= WHAT TO DO =
Locate the string "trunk" in the listing below. Copy every line where it is found.

::::::::::

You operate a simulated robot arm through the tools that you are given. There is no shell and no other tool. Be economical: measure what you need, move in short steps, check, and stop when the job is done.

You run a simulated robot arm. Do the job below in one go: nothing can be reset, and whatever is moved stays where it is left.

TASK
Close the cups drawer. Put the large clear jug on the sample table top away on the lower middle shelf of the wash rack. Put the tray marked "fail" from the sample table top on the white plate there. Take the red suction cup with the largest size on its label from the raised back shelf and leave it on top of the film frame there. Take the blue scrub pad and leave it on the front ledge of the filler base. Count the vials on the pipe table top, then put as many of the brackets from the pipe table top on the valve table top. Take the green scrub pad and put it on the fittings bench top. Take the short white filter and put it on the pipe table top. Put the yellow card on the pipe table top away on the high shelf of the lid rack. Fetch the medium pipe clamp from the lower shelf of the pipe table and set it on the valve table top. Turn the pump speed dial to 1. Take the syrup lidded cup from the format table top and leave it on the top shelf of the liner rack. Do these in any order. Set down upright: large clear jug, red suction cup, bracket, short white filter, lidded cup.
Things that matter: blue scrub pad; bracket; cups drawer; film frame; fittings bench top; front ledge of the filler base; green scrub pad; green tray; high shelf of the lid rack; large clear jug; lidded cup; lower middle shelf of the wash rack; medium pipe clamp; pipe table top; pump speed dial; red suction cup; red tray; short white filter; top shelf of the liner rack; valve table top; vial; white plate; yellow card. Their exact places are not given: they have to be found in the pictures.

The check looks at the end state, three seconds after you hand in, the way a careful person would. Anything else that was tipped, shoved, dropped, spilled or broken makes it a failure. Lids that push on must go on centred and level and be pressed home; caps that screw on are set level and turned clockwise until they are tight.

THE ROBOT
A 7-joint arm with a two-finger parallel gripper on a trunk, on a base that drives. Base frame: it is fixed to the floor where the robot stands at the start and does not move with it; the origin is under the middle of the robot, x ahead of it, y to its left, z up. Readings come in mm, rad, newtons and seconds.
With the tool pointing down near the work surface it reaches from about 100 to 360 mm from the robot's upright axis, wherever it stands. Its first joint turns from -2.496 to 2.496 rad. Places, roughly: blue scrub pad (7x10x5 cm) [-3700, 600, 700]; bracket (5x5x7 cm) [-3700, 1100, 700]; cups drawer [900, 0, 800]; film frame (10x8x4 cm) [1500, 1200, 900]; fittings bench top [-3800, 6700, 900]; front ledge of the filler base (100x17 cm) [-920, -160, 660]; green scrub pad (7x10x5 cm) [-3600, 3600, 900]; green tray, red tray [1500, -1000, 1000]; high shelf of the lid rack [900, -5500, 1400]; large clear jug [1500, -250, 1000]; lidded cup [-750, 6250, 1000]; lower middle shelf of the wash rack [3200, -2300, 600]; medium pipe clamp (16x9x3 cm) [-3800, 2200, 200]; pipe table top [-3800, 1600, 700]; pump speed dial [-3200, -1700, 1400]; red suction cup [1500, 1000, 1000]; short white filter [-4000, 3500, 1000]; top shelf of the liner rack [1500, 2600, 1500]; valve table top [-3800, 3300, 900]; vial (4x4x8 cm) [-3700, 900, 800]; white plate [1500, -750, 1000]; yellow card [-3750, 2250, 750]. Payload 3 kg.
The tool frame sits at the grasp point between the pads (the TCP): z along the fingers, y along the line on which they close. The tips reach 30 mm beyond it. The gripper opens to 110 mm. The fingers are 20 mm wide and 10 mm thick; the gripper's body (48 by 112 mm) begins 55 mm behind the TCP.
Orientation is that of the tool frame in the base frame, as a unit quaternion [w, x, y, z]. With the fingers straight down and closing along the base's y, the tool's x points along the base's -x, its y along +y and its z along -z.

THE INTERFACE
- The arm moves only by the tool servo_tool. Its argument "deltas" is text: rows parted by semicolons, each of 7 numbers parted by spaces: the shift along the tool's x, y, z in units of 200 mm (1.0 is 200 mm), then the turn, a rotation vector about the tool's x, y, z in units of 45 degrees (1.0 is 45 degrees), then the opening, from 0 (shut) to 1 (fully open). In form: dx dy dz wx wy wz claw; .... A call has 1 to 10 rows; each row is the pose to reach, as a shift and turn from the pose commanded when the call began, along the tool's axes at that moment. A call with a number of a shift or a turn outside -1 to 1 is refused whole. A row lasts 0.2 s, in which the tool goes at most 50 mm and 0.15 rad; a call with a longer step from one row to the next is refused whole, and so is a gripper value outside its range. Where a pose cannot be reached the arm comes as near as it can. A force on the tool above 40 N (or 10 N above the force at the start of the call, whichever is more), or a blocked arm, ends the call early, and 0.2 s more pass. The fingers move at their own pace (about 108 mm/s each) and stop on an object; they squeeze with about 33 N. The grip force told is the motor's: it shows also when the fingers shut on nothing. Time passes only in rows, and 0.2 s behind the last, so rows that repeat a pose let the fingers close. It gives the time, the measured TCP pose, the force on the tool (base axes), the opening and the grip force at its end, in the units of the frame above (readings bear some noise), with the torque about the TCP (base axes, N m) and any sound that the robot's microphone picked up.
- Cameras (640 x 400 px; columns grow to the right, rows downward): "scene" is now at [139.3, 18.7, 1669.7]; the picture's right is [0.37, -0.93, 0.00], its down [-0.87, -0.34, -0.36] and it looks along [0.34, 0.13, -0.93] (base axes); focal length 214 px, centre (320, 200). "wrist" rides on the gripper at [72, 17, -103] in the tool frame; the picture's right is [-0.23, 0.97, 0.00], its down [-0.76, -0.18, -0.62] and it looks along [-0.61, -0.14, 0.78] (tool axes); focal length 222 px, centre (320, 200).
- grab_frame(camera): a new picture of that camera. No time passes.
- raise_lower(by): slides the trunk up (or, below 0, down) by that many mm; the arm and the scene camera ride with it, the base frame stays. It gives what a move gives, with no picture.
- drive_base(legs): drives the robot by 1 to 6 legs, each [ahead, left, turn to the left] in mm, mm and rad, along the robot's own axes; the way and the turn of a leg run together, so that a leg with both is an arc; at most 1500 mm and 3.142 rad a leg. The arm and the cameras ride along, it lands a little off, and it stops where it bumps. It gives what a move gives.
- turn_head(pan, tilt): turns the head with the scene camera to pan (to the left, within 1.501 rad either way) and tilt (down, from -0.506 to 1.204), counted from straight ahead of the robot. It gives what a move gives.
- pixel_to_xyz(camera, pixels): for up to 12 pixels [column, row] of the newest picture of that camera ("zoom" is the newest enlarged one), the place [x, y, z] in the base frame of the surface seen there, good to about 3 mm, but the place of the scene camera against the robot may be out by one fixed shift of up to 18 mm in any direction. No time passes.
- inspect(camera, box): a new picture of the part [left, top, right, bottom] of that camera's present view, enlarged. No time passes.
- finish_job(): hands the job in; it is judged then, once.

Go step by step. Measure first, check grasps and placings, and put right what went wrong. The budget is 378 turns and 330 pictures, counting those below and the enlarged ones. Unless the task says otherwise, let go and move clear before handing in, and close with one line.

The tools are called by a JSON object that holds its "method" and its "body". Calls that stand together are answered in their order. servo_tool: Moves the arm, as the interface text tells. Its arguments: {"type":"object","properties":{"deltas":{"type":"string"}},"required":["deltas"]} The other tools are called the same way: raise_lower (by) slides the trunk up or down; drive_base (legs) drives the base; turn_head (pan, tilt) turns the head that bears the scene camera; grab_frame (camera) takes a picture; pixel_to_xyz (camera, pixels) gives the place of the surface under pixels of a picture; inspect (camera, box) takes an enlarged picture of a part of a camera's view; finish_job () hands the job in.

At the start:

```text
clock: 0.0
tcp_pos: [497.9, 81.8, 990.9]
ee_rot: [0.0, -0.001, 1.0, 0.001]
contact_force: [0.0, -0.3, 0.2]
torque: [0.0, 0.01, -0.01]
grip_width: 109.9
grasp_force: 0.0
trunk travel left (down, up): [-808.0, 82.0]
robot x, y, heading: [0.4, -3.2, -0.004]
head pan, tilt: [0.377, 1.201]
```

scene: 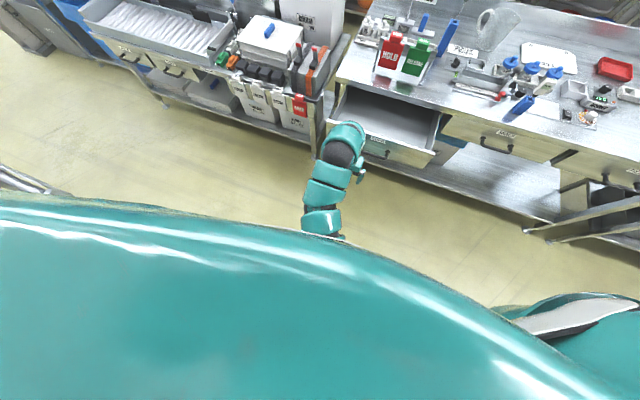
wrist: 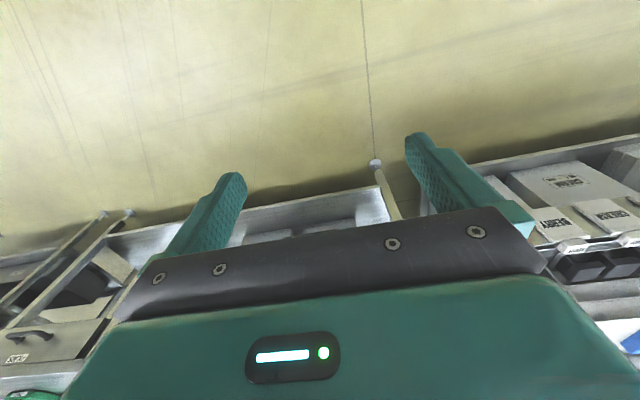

::::::::::

= RESPONSE TO THIS TASK =
A 7-joint arm with a two-finger parallel gripper on a trunk, on a base that drives. Base frame: it is fixed to the floor where the robot stands at the start and does not move with it; the origin is under the middle of the robot, x ahead of it, y to its left, z up. Readings come in mm, rad, newtons and seconds.
- raise_lower(by): slides the trunk up (or, below 0, down) by that many mm; the arm and the scene camera ride with it, the base frame stays. It gives what a move gives, with no picture.
The tools are called by a JSON object that holds its "method" and its "body". Calls that stand together are answered in their order. servo_tool: Moves the arm, as the interface text tells. Its arguments: {"type":"object","properties":{"deltas":{"type":"string"}},"required":["deltas"]} The other tools are called the same way: raise_lower (by) slides the trunk up or down; drive_base (legs) drives the base; turn_head (pan, tilt) turns the head that bears the scene camera; grab_frame (camera) takes a picture; pixel_to_xyz (camera, pixels) gives the place of the surface under pixels of a picture; inspect (camera, box) takes an enlarged picture of a part of a camera's view; finish_job () hands the job in.
trunk travel left (down, up): [-808.0, 82.0]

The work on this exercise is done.